Balata is a refugee camp with 20,000 or so refugees in it. These are people who have been displaced since 1948 and cannot get out of the West Bank to return to their cities or villages in what is now known as Israel. There are three families in Balata who have requested that internationals stay with them because they are afraid their houses will be demolished. The Israeli government has a policy of demolishing the homes of “suicide bombers” or other fighters. The people here call the snipers or bombers “martyrs.” But some call anyone who has died for Palestine a martyr. So, for example those nine children killed recently in Gaza are martyrs as well.

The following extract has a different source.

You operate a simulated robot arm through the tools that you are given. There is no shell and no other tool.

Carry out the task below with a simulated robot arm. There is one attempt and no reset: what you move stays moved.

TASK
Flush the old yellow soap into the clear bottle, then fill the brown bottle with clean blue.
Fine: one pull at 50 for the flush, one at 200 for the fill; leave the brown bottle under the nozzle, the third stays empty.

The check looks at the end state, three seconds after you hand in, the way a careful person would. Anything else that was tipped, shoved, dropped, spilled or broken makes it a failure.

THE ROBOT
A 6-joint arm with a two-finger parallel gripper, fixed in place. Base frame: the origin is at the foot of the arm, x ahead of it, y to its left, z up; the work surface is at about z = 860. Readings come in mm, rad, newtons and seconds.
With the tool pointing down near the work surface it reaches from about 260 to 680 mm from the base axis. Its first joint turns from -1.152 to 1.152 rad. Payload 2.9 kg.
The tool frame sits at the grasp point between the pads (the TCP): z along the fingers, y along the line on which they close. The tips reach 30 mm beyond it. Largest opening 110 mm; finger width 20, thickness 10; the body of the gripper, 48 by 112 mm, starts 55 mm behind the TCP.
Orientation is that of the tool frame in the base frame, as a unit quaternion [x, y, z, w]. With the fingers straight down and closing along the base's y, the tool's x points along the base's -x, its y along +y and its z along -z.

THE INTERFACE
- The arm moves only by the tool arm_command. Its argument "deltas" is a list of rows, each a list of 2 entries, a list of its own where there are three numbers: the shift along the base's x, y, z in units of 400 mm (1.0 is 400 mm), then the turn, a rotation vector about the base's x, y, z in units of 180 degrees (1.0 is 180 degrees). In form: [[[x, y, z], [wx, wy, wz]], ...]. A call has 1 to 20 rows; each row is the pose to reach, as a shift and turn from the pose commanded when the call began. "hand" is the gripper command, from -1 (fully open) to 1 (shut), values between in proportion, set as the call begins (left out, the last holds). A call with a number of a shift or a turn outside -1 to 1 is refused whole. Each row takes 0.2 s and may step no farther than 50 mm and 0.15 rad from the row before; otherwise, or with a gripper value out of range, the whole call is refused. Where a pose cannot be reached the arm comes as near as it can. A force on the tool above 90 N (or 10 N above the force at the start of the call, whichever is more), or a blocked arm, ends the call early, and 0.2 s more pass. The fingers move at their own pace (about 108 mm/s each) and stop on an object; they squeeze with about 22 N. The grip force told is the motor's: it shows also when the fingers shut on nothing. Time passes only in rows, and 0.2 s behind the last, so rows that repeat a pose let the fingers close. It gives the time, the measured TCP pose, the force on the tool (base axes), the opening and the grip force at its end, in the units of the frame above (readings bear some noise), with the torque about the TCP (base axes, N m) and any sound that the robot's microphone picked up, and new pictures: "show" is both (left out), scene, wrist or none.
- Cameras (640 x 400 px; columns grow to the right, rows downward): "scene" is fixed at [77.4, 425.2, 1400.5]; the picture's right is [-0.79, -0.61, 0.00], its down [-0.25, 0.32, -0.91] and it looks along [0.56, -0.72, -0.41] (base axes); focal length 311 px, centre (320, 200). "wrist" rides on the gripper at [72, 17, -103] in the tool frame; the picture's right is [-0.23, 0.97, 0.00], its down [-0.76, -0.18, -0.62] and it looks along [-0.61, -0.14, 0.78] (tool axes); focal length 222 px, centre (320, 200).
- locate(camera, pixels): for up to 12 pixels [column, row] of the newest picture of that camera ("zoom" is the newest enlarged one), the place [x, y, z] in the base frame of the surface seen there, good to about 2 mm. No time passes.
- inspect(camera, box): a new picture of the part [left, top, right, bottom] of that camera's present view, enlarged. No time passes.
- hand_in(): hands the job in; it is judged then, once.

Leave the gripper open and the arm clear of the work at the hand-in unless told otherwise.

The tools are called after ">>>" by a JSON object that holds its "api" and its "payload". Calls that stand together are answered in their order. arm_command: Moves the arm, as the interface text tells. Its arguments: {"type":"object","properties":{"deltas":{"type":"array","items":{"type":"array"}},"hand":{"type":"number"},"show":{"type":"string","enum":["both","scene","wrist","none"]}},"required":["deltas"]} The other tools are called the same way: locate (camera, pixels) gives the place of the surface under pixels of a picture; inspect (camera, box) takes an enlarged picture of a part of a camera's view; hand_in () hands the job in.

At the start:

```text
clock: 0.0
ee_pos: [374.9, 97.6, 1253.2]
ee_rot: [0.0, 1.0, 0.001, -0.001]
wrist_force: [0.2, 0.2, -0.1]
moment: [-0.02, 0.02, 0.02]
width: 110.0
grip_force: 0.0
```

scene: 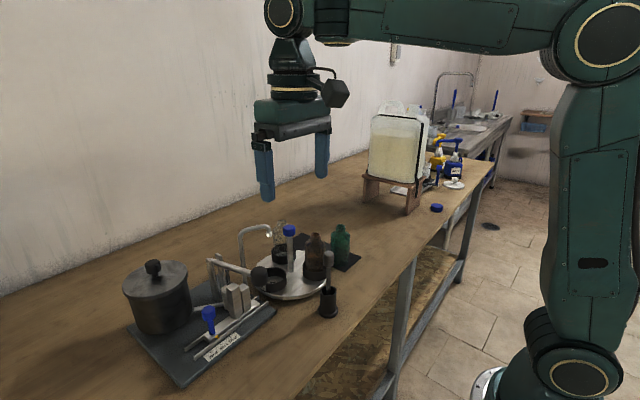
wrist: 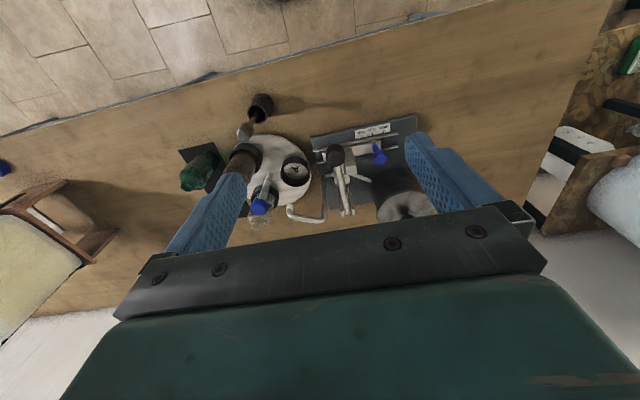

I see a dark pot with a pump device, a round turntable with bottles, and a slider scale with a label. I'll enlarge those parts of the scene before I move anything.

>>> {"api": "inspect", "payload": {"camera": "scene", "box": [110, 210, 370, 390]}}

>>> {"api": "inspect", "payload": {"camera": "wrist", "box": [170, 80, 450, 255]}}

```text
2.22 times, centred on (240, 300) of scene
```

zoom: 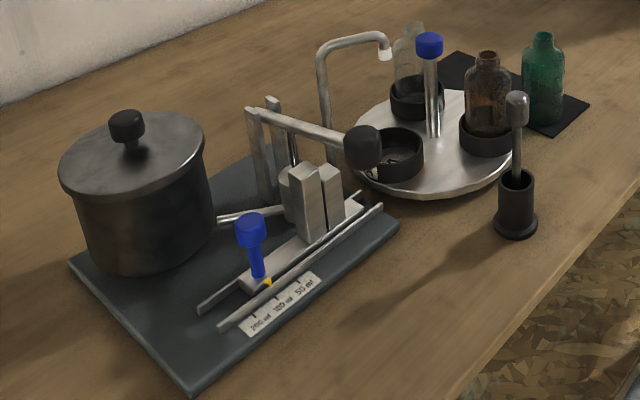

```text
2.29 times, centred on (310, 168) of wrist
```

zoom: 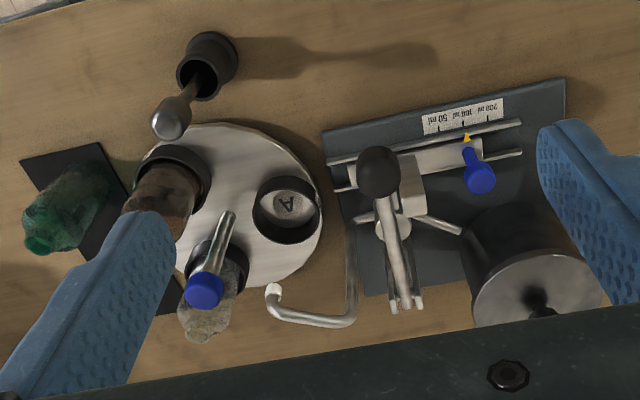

In the last few months, Balata has had several martyrs. There have already been house demolitions, and also areas that were bombed from F-16s or Apaches. The name of the son who died in at the home where I am staying is Mohanned. He was 18 years old when he died, I saw his picture. His family is still grieving. He has 9 brothers and sisters. If the military were to demolish his house they would displace his entire family who are ALREADY refugees from Jaffa. His younger sisters love doing my hair at night. I don’t speak Arabic, and a few of the siblings understand English but only a little. Still, we got to know each other through charades. They have opened their home to us, feed as very well and laugh with and at us. One of the sisters taught me a card game called five. The oldest brother, Mohammed, loves music and he fixed up the family’s stereo. We had a little music exchange- they listened to our American music and played Arabic music for us. The biggest hit was Michael Jackson’s ‘Thriller,’ which I happened to have with me. Mohammed likes love songs (his little brother made fun of him) and so he played a few by Egyptian and Lebanese artists. The idea of this family losing their home is infuriating and heart breaking.

One of the problems is that the military doesn’t always evacuate the other homes, or warn the neighbors of a demolition. Again this is in a refugee camp, the houses are all really close to one another. This can mean neighboring houses also go down- with people in them. The brother of the family some of the other New Yorkers are staying with had the first floor of his home destroyed by tank shelling. He and his son were inside. His son was okay but he broke both of his legs and was wheelchair-bound, now he has canes.

Nablus is under its 41st day of 24 hour curfew today (Monday). I feel like I haven’t adequately explained curfew. All the stores except a stray one here and there are closed. Schools, factories, offices- closed. Nobody can work or go to school so there is no money being made or exchanged. Ambulances can run, but some of the neighboring villages can’t be reached by ambulance because of road blocks and (when I say this I mean 6-9 feet piles of big rocks, stones and gravel sometimes dug out of the road itself and pushed to form a pile that all over the road and on either side so you can’t drive around it) or snipers. Sometimes you see men in the street, children, and every once in a while women. The doctor at UPMRC and a friend pointed out that this is harder for women and children because they are in the house more.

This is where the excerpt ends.